It sounds a little paranoid, but we can reasonably assume Al Quaida has trained people in assasination. Also, if foreign governments' spy agencies are involved, we can also assume a high level of training for those people.
It sounds a little paranoid, but we can reasonably assume Al Quaida has trained people in assasination. Also, if foreign governments' spy agencies are involved, we can also assume a high level of training for those people
In my experience as a newspaper photog covering fires since 1970 and as a coroner's investigator for four years, an under hood or dashboard fire is more often the cause of an accident or collision than a fire is likely to result as an aftereffect of a single vehicle collision, though there are exceptions, notably with Pintos, fuel tank ruptures on vehicles with catalytic converters, and Corvettes; and the old Chevy Corvairs with fuel tanks in front of the driver could be spectacular in a head-on.
It's also understandable how the sudden appearance of smoke and flame coming from beneath the dashboard might be a wee bit distracting to a driver, whose chances of then having a collision are predicated as much by the availability of other vehicles with which to collide, failing which something stationary and solid will suffice.

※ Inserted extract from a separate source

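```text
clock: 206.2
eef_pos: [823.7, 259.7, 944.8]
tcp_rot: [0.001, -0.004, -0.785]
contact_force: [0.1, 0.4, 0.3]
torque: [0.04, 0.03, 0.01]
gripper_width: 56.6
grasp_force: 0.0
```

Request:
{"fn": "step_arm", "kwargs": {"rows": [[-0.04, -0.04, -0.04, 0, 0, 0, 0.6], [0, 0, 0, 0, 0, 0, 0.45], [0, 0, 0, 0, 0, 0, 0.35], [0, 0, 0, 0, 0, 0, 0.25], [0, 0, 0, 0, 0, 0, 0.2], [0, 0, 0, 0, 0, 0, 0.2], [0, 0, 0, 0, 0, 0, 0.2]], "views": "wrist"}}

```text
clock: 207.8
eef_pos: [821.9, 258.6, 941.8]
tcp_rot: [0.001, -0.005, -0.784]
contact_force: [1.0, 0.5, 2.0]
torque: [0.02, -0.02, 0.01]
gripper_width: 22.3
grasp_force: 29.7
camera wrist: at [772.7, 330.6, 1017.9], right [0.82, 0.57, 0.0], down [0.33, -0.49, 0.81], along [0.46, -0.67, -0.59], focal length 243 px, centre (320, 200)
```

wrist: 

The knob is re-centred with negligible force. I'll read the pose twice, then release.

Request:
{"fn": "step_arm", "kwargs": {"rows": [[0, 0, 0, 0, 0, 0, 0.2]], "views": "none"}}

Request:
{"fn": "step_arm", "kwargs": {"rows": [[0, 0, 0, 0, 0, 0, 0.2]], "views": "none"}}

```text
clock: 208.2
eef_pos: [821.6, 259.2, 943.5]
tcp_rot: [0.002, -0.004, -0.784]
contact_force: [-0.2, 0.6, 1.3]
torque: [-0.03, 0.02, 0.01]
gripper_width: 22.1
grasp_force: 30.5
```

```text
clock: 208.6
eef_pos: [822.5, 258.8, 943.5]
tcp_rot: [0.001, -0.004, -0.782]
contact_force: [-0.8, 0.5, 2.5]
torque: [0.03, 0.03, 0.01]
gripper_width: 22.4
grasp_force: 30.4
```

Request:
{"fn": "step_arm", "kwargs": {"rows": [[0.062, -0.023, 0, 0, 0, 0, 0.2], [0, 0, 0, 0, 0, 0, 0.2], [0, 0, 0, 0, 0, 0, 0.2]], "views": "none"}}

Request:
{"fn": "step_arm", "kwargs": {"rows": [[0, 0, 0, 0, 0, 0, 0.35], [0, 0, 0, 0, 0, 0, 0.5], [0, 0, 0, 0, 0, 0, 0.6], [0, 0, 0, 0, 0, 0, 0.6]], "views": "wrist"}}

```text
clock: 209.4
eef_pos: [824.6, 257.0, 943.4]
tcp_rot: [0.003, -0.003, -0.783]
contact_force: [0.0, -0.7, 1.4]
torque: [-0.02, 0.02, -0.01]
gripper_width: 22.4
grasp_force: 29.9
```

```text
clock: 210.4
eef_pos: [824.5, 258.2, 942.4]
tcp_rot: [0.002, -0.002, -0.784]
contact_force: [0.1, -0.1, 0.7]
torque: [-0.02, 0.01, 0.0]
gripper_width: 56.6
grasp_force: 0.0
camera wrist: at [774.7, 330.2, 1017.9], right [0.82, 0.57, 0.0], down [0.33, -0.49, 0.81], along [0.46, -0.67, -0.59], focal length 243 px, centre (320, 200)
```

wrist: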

But rather than go to the complication of arranging an accident in which the vehicle or occupant then burns, it's far simpler to arrange an incendiary device that ignites the passenger, the real target, and then *maybe* conceals the evidence with a fire that consumes the vehicle. And some improvised explosive charges, if improperly detonated in a container that ruptures, can result in an intense blaze instead. And I'm sure that the various terrorist organizations are very familiar with both incendiaries and improvised chemical mixtures.